VIRGINIA SOCIETY FOR
HUMAN LIFE, INCORPORATED, ET AL.

v.

DONALD S. CALDWELL,
ATTORNEY FOR THE COMMONWEALTH OF VIRGINIA FOR THE CITY OF
ROANOKE, ETC., ET AL.


June 5, 1998

Record No. 972659

VIRGINIA SOCIETY FOR HUMAN LIFE, INCORPORATED, ET AL.

v.

DONALD S. CALDWELL, ATTORNEY FOR

THE COMMONWEALTH OF VIRGINIA FOR

THE CITY OF ROANOKE, ETC., ET AL.

OPINION BY JUSTICE LAWRENCE L. KOONTZ, JR.

UPON A QUESTION OF LAW CERTIFIED BY THE UNITED STATES COURT OF
APPEALS FOR THE FOURTH CIRCUIT

Present: All the Justices


Pursuant to our Rule 5:42, the United States Court of Appeals
for the Fourth Circuit certified a question of Virginia law to
this Court which we accepted by order entered January 16, 1998.
The question involves the construction of various provisions of
the Campaign Finance Disclosure Act (the Act), Code
Sec.24.2-900 to -930, and Code Sec.24.2-1014, a penalty
provision applicable to certain activities governed by the Act.

The Act, in pertinent part, requires certain individuals or
organizations that give money and services of any amount, and any
other thing of value over $100, "for the purpose of
influencing the outcome of an election," Code
Sec.24.2-901, to file a statement of organization, Code
Sec.24.2-908, and to report their expenditures toward that
purpose to the State Board of Elections, Code Sec.24.2-910.
In addition, any writing made "for the purpose of
influencing the outcome of an election for public office" is
required to include an identification of the author under Code
Sec.24.2-1014. This statute further provides civil and
criminal penalties for the failure to identify the author of such
writings.

The following facts are set forth in the order of
certification from the Court of Appeals.
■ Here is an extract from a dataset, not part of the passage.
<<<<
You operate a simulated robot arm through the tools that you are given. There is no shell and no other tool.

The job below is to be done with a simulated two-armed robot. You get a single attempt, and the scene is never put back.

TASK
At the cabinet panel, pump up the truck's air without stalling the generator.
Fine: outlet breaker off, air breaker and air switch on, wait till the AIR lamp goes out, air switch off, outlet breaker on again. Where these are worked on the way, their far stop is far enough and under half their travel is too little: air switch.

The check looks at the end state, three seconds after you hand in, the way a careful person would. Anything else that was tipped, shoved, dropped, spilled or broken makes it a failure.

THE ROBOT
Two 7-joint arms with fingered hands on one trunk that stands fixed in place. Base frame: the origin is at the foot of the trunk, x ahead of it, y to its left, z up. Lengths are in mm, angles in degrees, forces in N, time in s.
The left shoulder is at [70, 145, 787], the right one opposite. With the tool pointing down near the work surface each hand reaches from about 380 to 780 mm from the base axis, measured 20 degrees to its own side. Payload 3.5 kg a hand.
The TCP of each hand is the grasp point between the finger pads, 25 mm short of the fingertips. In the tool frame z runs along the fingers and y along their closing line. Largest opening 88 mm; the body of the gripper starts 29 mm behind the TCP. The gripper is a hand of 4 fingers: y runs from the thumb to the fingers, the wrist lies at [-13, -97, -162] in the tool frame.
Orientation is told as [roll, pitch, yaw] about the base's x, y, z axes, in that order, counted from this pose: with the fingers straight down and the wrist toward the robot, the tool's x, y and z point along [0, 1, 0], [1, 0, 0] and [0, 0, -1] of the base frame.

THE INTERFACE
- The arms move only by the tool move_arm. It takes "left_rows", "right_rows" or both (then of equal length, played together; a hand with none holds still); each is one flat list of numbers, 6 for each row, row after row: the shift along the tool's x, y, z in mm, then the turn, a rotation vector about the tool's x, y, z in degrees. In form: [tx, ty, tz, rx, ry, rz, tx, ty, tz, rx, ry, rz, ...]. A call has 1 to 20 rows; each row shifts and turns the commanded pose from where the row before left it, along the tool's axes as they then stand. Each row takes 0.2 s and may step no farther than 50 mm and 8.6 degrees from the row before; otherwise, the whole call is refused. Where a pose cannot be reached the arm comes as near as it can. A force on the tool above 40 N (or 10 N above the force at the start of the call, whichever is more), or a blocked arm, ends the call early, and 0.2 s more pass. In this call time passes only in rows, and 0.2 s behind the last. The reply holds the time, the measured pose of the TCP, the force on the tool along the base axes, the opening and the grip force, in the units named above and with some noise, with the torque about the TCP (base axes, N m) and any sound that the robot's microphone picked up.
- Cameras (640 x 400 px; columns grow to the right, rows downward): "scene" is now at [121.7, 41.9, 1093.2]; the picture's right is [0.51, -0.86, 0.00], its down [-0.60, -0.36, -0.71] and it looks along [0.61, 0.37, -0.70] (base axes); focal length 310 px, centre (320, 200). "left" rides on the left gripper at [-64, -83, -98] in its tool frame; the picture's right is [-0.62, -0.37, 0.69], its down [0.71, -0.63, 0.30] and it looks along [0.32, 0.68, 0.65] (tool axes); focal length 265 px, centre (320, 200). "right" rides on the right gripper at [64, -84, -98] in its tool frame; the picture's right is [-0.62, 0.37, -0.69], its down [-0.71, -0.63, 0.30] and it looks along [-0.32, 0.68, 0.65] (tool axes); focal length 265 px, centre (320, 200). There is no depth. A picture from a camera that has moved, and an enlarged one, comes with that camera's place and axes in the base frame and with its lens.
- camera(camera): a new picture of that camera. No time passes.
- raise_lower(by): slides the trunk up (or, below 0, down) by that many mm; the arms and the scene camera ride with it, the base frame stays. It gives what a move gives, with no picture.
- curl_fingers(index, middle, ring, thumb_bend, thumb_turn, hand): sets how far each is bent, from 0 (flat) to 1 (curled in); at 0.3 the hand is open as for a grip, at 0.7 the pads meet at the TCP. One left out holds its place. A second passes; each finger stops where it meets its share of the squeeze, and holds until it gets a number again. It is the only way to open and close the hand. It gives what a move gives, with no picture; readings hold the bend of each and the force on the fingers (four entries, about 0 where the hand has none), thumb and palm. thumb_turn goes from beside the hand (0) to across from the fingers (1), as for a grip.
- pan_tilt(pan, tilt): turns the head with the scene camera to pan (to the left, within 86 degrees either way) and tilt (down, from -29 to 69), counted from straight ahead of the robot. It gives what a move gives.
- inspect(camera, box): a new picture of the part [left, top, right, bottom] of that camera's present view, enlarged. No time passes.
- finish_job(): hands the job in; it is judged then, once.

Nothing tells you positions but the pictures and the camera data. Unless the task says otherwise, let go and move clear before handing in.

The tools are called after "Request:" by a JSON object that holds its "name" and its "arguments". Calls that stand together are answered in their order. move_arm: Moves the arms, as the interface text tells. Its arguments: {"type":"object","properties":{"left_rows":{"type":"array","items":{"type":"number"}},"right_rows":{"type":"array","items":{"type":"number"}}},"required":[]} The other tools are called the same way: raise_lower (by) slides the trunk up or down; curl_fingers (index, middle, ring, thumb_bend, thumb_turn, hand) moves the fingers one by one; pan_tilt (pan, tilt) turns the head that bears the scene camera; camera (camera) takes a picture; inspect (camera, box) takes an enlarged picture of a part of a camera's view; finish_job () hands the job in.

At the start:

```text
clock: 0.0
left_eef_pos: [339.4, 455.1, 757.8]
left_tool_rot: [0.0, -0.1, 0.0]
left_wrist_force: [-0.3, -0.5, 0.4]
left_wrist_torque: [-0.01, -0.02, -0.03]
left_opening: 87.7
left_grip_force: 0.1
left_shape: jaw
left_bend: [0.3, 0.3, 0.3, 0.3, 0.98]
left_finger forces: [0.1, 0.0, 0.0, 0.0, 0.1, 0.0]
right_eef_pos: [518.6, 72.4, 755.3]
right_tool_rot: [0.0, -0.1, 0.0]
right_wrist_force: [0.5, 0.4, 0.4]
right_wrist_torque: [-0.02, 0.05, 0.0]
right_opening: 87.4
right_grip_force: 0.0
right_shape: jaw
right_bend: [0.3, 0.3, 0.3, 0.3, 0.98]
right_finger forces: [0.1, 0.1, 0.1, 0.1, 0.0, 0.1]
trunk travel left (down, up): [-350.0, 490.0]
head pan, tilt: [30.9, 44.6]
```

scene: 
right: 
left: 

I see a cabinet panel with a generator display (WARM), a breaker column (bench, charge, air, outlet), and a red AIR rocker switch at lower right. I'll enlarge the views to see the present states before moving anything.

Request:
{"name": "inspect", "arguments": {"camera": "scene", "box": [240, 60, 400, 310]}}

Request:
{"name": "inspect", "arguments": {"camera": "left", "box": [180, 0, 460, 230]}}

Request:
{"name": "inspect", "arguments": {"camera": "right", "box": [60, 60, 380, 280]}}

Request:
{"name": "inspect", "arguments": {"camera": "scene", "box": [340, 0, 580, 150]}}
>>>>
The Virginia Society for
Human Life, Incorporated (VSHL) is a nonprofit organization that
conducts issue advocacy by periodically preparing and
distributing "voter guides" that do not expressly
advocate the election or defeat of any candidate but, rather,
state the views of candidates on public issues.[1] In
an initial 1995 complaint asserting that these statutes, as
enacted prior to 1996, have been used in the past to impose
unconstitutional prior restraints on issue advocacy, VSHL sought,
pursuant to 42 U.S.C. Sec.1983, to bar their future
enforcement through declaratory and injunctive relief from the
United States District Court for the Western District of
Virginia.[2] VSHL contended that these
statutes placed an impermissible burden on its First Amendment
rights. See Buckley v. Valeo, 424 U.S. 1, 78-80
(1976)(per curiam); McIntyre v. Ohio Elections Commission,
514 U.S. 334, 357 (1995).

While the complaint was pending in the district court, the
Virginia General Assembly enacted amendments to the specific
statutes in question during its 1996 session. Following the
filing of an amended complaint challenging these statutes as
amended, the district court ruled that the current statutes could
be narrowly construed so as to avoid any constitutional infirmity
by limiting their application to individuals or organizations
advocating the election or defeat of a clearly identified
candidate. See Buckley, 424 U.S. at 80. Based upon
this construction of the statutes, the district court ruled that
because VSHL engaged only in issue advocacy, it lacked standing
to challenge the enforcement of the statutes and dismissed the
suit on that ground.

VSHL appealed the ruling of the district court to the Court of
Appeals which, seeking an authoritative construction of the
statutes in question, certified the following question of law to
this Court:

Whether Va. Code Ann. Sec.24.2-901, -908, -910
& -1014 apply to issue advocacy groups, or whether
the use of the phrase "for the purpose of
influencing the outcome of an election" and related
phrases limits the application of those statutes to
groups that expressly advocate the election or defeat of
a particular candidate.

In light of certain concerns expressed in the order of
certification and in order to conform to our policy of responding
to certified questions in the affirmative or the negative, we
will exercise our discretion under Rule 5:42(d) to restate the
question as follows:

Whether the use of the phrase "for the purpose of
influencing the outcome of an election" in Code
Sec.24.2-901, -908, -910, and –1014 may be
narrowly construed to limit the application of those
statutes to groups that expressly advocate the election
or defeat of a clearly identified candidate.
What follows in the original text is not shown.